» **Stated goal**
Show only lines that include "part".
-- Begin Recorded data --
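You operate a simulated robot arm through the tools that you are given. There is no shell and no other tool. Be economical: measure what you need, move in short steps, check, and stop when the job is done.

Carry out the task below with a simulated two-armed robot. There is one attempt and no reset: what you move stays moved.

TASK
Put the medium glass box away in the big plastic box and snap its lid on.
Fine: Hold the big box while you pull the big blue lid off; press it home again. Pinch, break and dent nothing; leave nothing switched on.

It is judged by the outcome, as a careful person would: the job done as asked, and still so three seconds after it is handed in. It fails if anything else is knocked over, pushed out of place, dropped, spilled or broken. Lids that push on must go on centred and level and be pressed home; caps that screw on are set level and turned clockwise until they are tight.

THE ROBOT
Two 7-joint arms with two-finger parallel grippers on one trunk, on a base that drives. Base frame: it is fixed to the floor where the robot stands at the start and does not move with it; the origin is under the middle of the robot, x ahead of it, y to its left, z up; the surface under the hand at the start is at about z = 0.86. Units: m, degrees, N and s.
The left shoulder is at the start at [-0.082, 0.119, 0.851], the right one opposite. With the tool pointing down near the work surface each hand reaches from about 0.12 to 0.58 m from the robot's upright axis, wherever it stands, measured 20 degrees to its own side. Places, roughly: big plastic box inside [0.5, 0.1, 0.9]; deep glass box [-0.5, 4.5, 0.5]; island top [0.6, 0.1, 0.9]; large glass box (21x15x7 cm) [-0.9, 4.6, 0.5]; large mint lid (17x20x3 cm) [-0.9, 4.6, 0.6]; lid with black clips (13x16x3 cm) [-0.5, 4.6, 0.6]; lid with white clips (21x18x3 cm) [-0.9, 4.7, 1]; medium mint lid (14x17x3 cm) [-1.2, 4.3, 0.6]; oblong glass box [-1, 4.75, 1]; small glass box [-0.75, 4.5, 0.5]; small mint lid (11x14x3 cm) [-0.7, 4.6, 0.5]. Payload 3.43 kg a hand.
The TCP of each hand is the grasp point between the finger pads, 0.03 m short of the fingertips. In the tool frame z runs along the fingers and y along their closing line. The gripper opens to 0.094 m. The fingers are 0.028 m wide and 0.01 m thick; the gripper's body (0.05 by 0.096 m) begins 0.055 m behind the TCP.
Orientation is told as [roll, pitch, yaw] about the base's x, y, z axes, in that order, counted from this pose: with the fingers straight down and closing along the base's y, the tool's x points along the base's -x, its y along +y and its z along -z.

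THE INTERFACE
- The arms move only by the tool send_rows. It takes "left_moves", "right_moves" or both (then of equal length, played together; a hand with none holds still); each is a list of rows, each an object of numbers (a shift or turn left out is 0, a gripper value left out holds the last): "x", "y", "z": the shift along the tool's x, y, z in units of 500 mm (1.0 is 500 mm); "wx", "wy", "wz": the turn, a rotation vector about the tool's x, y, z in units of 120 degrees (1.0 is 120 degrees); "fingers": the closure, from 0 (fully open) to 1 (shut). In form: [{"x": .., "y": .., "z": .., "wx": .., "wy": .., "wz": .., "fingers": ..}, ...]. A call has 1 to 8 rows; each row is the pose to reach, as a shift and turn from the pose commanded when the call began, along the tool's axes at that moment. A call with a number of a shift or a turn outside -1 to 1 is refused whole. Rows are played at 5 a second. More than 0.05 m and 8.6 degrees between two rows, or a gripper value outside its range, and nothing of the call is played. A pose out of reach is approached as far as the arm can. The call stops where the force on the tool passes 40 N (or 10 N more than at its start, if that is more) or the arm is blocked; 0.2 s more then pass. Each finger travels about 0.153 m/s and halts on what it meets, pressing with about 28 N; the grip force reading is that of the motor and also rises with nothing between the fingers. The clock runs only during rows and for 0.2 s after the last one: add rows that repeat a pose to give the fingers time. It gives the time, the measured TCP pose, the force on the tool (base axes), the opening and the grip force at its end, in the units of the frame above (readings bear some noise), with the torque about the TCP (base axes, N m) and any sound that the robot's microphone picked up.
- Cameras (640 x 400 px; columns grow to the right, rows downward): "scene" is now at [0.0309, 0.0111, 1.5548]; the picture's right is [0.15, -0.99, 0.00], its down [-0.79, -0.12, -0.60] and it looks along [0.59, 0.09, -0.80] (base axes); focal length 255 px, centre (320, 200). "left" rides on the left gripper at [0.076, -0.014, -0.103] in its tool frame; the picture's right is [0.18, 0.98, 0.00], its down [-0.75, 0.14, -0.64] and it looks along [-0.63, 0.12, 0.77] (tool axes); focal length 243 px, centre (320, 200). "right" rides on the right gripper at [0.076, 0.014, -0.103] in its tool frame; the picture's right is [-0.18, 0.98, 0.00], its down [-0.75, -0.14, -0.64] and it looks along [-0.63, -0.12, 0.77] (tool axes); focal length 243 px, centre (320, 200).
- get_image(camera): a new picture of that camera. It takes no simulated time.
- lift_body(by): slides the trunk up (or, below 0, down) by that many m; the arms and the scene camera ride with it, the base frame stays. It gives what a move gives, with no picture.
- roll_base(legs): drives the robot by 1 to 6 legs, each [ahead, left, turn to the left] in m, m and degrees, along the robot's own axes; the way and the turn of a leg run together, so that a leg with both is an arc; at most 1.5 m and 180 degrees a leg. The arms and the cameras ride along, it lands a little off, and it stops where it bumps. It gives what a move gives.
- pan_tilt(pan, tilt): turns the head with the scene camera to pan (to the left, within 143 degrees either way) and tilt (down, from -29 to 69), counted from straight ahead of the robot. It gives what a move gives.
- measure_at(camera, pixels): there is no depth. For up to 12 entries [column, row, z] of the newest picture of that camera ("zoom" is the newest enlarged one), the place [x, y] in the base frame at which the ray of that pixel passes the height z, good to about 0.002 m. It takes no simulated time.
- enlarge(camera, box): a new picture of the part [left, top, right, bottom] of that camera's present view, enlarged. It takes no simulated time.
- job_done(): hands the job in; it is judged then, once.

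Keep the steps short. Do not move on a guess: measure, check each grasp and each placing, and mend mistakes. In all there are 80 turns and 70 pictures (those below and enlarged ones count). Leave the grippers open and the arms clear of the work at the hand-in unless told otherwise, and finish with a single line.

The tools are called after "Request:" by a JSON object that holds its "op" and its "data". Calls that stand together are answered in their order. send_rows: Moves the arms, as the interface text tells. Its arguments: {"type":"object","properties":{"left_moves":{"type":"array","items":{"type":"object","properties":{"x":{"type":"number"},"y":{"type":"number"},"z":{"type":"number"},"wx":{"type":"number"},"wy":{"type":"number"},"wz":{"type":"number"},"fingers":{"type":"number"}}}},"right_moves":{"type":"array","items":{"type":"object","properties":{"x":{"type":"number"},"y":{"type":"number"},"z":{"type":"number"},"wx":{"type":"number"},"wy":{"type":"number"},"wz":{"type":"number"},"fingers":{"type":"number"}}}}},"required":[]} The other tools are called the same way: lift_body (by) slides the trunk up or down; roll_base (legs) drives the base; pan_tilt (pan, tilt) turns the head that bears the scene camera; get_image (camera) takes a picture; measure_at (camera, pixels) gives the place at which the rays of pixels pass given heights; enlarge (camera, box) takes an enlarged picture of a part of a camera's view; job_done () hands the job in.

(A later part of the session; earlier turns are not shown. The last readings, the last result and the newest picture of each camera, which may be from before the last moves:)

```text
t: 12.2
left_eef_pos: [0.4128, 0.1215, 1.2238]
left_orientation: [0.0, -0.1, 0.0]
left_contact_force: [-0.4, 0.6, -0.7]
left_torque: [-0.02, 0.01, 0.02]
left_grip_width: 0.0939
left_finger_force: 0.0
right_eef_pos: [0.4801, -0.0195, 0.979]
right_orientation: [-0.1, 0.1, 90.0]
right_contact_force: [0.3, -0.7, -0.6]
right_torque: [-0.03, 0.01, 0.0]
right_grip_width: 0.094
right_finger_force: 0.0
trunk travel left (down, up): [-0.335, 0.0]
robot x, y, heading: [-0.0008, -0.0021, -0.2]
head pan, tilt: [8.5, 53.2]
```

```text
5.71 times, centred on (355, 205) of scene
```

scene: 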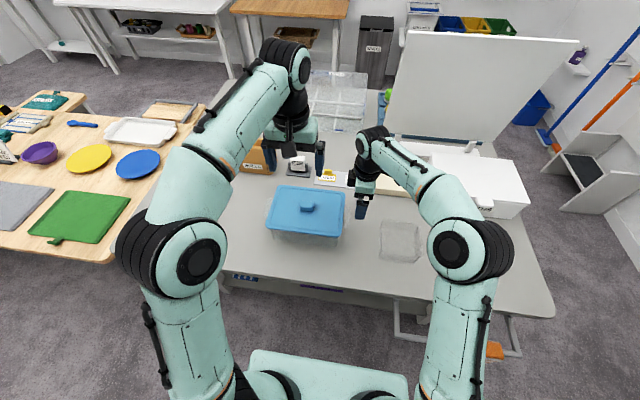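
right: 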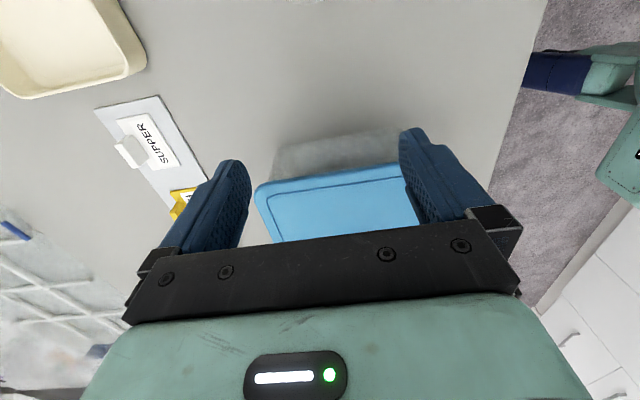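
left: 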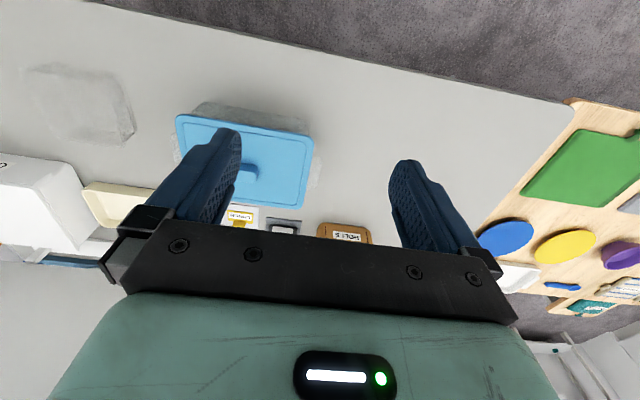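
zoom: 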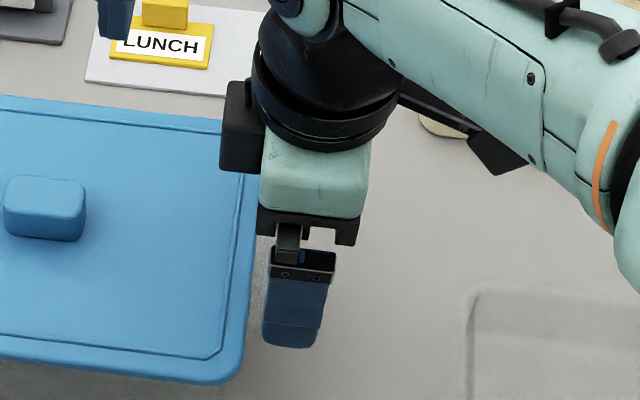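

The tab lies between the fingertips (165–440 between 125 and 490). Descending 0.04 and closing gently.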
-- End Recorded data --
» **Reply to the exercise**
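- enlarge(camera, box): a new picture of the part [left, top, right, bottom] of that camera's present view, enlarged. It takes no simulated time.
The tools are called after "Request:" by a JSON object that holds its "op" and its "data". Calls that stand together are answered in their order. send_rows: Moves the arms, as the interface text tells. Its arguments: {"type":"object","properties":{"left_moves":{"type":"array","items":{"type":"object","properties":{"x":{"type":"number"},"y":{"type":"number"},"z":{"type":"number"},"wx":{"type":"number"},"wy":{"type":"number"},"wz":{"type":"number"},"fingers":{"type":"number"}}}},"right_moves":{"type":"array","items":{"type":"object","properties":{"x":{"type":"number"},"y":{"type":"number"},"z":{"type":"number"},"wx":{"type":"number"},"wy":{"type":"number"},"wz":{"type":"number"},"fingers":{"type":"number"}}}}},"required":[]} The other tools are called the same way: lift_body (by) slides the trunk up or down; roll_base (legs) drives the base; pan_tilt (pan, tilt) turns the head that bears the scene camera; get_image (camera) takes a picture; measure_at (camera, pixels) gives the place at which the rays of pixels pass given heights; enlarge (camera, box) takes an enlarged picture of a part of a camera's view; job_done () hands the job in.
(A later part of the session; earlier turns are not shown. The last readings, the last result and the newest picture of each camera, which may be from before the last moves:)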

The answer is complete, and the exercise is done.